Feedback from the meeting by Brian Layton, Hampshire Group Leader . . . .
Now, after nearly six years in operation the highly visible, 120m high wind turbine at Green Park in Reading, Berkshire evokes no more than occasional passing comment from the thousands of people travelling along the adjacent M4 motorway and even greater numbers of commuters going about their daily business in the Thames Valley area. This must be the renewable energy lobby’s trump card in the battle to win over the doubters and the ‘nimbys’. I wonder how many of these citizens are aware of the facts about this feature in their daily commute?
As regular travellers passing this monument we decided to find out about this landmark on our doorstep. It originally evoked so much poison passion so enthusiastically stoked up by the popular media. These included a number of “personalities” whose input supporting the “anti” lobby continues to undermine the efforts of genuinely responsible ordinary folk who are keen to see that we do not completely mess up for the generations to come.
Keen to spread the word and lay the lies, Ian Gough of SIG gives talks on the reality of wind turbine generators (and the 320 tonne Reading example in particular) to groups of both adults and children. So it was that eleven stalwarts of ‘the Hampshire Veterans’ sallied forth to Green Park Wind Turbine Visitors’ Centre one chilly evening in early May to spend a totally absorbing evening discovering the facts.
This sophisticated piece of engineering has successfully overcome two major objections put forward by the Luddites – that of noise and bird strikes. It is virtually silent due to its annular motor and not a single dead bird has been found in the vicinity! Indeed, in light of scientific evidence, the RSPB has reviewed its stance on wind turbines and now supports them. http://www.rspb.org.uk/ourwork/policy/windfarms/
Some facts and anecdotal statistics: The 120m Econ model 70 Turbine has a rotor diameter of 70m and hub height of 85m. It weighs 320 tonnes (with surprisingly shallow foundations) and is designed to operate at wind speeds between 3.1 metres per second and 31 metres per second. It is classified as a 2 megawatt annular (no gearbox) second generation turbine generator. The turbine has many safety features including an emergency cut out at wind speeds above 67 mph. To date it has never cut out. Apart from 2 days per year when it is shut down for preventative maintenance it never stops rotating. The blades are so finely balanced that they will turning in the very lightest of winds.

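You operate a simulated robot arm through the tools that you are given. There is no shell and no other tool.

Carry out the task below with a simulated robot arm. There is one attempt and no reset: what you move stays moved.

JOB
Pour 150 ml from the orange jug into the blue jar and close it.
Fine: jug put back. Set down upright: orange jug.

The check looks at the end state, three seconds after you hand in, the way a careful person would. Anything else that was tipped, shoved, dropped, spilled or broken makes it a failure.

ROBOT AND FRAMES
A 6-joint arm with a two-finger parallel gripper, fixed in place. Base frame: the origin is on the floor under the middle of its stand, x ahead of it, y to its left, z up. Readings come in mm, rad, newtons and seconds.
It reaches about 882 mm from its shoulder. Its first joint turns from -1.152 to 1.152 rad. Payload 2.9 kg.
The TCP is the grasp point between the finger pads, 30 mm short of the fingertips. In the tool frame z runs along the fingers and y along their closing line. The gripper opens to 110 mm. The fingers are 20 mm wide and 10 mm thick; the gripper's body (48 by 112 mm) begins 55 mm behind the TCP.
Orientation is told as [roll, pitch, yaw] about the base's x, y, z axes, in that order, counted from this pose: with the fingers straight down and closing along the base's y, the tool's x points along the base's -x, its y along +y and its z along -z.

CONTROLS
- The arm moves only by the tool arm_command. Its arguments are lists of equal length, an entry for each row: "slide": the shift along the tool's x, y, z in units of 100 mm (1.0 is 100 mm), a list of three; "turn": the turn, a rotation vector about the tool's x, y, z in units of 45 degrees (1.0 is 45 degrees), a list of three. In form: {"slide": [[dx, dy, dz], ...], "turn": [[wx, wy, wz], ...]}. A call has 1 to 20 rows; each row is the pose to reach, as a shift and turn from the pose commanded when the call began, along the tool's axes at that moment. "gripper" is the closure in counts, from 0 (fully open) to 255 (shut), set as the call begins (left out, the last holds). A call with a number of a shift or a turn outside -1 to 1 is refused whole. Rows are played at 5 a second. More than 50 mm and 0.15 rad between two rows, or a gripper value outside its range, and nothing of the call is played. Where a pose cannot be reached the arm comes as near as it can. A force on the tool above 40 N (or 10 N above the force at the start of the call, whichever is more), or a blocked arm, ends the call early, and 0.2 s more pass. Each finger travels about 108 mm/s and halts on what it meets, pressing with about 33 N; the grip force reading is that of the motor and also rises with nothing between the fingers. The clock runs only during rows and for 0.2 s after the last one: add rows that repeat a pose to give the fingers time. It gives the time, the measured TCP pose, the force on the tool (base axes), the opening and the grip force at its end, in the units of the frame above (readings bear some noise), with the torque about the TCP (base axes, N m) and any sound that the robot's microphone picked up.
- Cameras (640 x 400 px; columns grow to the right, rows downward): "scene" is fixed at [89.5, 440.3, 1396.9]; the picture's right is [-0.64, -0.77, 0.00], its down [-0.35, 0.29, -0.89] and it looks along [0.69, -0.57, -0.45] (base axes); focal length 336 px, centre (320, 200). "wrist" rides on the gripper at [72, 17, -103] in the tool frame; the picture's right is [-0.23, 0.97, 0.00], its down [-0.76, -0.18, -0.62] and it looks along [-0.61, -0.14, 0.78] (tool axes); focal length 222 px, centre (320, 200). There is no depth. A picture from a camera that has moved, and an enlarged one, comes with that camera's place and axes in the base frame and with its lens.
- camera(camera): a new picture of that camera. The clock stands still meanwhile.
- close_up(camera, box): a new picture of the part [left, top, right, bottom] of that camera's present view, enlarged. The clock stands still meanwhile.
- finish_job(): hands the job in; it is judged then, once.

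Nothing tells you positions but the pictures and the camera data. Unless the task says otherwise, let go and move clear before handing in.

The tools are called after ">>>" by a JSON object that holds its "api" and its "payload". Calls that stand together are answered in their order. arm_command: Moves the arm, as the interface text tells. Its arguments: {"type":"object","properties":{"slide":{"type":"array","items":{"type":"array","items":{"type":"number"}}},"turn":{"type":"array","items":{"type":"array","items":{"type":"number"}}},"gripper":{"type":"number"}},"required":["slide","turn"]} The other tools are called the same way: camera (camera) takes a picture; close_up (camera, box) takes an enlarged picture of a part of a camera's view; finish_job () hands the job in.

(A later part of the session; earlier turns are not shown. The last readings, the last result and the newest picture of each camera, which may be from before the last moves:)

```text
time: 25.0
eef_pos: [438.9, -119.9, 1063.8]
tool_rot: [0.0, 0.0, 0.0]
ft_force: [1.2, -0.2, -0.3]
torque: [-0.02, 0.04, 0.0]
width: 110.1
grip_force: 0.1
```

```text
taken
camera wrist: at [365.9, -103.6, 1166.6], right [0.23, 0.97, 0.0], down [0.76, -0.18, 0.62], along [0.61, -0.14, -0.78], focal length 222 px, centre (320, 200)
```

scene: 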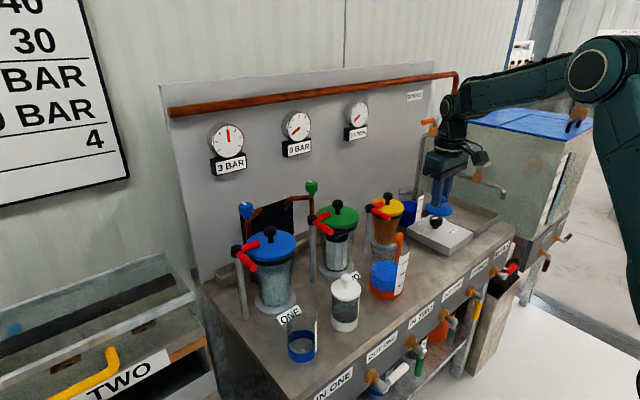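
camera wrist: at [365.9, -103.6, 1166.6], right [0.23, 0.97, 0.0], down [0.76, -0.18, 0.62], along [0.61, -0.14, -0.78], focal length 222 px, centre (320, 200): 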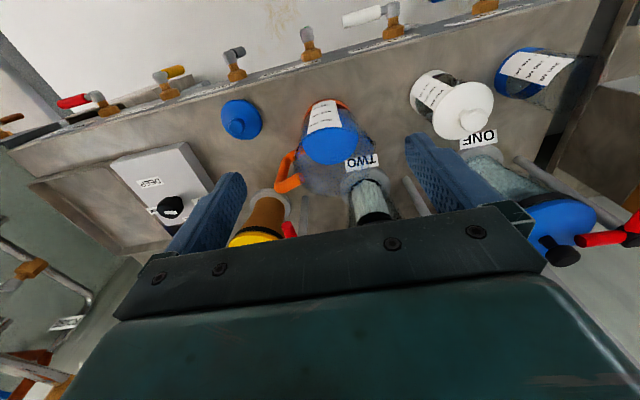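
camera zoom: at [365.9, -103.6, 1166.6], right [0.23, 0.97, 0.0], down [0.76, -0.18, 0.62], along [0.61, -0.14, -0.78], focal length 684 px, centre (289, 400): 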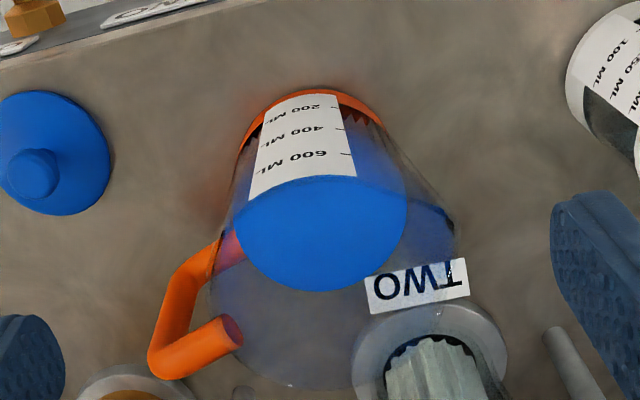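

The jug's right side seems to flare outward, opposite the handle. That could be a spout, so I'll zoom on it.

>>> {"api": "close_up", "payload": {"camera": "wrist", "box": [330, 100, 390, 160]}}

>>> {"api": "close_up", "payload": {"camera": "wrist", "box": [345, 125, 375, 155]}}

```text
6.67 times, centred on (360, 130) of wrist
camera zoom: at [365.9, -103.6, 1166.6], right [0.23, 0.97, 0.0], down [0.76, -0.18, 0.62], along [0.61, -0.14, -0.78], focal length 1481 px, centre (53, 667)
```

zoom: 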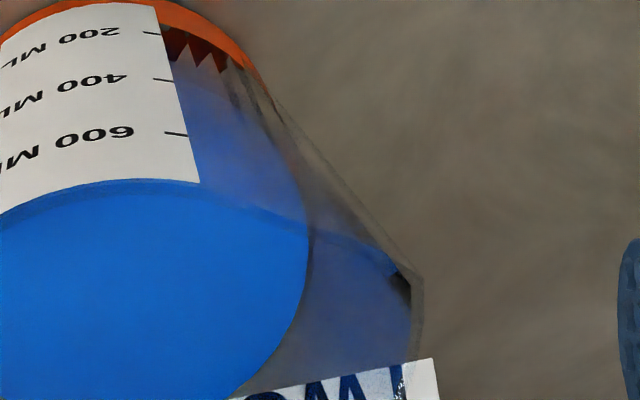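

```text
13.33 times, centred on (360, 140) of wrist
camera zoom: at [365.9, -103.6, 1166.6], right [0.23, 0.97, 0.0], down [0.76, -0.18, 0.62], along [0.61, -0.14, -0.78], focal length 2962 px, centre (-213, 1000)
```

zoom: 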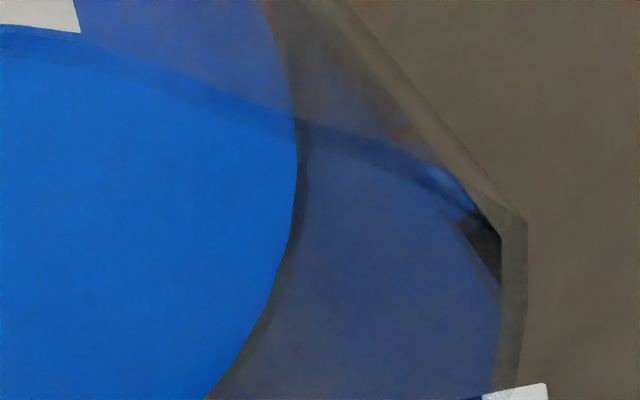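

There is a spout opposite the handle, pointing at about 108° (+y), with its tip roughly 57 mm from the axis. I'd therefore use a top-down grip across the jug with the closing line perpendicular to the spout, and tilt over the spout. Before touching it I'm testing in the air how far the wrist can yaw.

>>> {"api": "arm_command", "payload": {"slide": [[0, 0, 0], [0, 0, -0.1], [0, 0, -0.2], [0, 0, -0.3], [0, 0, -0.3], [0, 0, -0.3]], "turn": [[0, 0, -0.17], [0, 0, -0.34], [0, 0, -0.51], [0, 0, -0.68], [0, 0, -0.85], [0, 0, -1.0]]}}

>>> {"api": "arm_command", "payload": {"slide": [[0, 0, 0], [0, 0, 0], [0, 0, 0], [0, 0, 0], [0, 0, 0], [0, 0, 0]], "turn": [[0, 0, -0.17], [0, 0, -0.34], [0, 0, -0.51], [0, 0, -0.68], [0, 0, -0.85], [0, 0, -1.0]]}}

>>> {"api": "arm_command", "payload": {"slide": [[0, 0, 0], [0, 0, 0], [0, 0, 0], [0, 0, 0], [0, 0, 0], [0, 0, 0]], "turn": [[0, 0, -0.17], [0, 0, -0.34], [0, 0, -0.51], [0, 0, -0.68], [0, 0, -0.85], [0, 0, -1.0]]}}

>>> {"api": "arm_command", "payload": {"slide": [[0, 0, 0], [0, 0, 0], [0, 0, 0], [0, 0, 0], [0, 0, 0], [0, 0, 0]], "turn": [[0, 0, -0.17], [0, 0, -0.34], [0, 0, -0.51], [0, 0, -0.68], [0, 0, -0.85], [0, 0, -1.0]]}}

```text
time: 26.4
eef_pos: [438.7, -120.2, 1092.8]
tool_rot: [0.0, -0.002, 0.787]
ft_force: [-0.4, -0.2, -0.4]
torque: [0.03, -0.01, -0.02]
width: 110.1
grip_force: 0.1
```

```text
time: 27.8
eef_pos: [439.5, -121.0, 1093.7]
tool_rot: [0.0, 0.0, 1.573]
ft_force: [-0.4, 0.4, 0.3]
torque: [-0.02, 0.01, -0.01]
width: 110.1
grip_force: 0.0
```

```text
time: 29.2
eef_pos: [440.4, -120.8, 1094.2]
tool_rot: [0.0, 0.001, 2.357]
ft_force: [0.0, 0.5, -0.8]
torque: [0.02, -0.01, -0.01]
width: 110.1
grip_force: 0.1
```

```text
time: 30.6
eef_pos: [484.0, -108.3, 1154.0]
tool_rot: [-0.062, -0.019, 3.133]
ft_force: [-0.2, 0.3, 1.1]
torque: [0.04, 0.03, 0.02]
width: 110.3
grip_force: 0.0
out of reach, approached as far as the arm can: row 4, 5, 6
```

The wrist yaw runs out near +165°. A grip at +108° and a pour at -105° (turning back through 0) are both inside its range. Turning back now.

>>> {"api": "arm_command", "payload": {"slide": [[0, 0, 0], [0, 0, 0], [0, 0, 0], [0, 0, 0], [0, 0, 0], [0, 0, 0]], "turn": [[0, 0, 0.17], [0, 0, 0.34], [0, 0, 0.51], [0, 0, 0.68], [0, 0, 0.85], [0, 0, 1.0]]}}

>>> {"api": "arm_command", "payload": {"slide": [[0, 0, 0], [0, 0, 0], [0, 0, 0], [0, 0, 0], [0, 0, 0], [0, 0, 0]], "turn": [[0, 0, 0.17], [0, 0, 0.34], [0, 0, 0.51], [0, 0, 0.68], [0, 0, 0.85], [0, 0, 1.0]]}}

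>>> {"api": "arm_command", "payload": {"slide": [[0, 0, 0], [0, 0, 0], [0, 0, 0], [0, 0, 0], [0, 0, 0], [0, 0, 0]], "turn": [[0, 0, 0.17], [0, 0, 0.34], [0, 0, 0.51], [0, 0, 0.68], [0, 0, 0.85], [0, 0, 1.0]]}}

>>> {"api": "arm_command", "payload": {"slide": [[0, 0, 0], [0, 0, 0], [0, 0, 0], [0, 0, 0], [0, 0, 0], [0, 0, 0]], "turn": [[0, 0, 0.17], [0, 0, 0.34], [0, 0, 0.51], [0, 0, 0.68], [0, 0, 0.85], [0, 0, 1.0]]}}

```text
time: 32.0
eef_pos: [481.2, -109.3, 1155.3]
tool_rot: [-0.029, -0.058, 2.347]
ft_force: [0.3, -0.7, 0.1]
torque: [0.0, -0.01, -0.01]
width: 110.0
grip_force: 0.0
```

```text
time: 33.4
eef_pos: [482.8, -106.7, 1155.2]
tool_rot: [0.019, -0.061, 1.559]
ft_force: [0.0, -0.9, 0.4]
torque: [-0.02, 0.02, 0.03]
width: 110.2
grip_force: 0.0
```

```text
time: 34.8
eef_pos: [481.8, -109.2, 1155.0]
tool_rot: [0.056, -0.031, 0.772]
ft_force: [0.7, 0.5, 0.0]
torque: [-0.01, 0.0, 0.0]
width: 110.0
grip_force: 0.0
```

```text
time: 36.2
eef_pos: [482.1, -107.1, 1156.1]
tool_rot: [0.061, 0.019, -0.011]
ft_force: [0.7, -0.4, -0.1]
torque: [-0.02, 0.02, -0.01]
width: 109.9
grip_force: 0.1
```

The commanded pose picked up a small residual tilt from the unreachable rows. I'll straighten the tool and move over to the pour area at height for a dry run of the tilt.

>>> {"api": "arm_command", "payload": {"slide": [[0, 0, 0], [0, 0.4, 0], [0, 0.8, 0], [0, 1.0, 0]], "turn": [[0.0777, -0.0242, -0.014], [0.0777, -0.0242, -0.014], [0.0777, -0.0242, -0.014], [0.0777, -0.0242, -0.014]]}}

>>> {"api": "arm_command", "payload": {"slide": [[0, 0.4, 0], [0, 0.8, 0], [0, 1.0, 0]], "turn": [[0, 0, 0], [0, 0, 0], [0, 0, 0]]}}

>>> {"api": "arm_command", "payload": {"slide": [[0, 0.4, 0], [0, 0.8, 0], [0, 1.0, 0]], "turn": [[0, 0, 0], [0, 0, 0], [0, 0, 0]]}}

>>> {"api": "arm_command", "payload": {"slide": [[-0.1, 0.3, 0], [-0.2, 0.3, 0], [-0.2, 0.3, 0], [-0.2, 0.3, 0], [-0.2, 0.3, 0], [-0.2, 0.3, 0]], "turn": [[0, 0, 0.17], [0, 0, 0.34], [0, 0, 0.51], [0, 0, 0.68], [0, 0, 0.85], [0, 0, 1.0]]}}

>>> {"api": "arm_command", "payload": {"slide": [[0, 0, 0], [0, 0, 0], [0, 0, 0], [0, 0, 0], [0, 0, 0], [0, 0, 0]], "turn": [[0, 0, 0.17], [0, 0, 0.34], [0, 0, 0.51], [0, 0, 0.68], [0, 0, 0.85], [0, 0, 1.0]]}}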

This second-generation generator is owned by Ecotricity and has been running (we believe very viably) since late 2005 (http://www.ecotricity.co.uk/our-green-energy/our-green-electricity/from-the-wind/wind-parks-gallery/green-park-reading). Contrary to common belief, although Ecotricity does have an electric vehicle charging bay at this Reading location, their wind turbine does not provide power to Green Park business park but feeds into the grid.
It is true to say that what makes the subject of renewable energy so interesting is the speed of its evolution but our quest for hot news about cutting edge technology turned out to be a history lesson. After all, this 21st century landmark is some six years old, during which time it has fed into the grid enough “green” electricity to power approximately 700 homes with current average electricity consumption. By the end of its predicted 30-year life span, it will have witnessed the huge transition from non-renewable energy dependence to hopefully what will be a new age reality of renewable energy freedom. This will be aided by the anticipated introduction of more efficient, third-generation wind turbines.
The UK has more available natural wind power than any other European country but has fewer wind turbine generators per capita than many other European countries. Located in the Thames Valley – where wind speeds rarely rise above 6m per second – the Reading wind turbine operates for the most part at less than 25% efficiency. However, the electricity generated by this German made turbine would be considered good compared to similar ones operating in Germany where the important resource of wind power, although less plentiful than in the UK, is widely exploited (http://www.guardian.co.uk/environment/2012/may/30/germany-renewable-energy-revolution).
As for aesthetics I look upon these edifices as icons of hope for the future energy security in the 21st century. They say that beauty is in the eye of the beholder. Have you seen the Didcot Power station cooling towers just a few miles up the road in the heart of the Oxfordshire countryside? If the ‘nimbys’ are so concerned about the negative visual impact that Wind Turbines have on our diminishing green and ever more crowded countryside perhaps we should take a lesson from the Reading model and locate the generators in densely industrial urban areas where we could all benefit from the reduced power transmission losses due to the close proximity of the generators to the customer? At the same time losing the high profile visual effect within the overall industrial scene?
My thanks to Ian for his splendid talk and the Hampshire Veterans for giving me hope.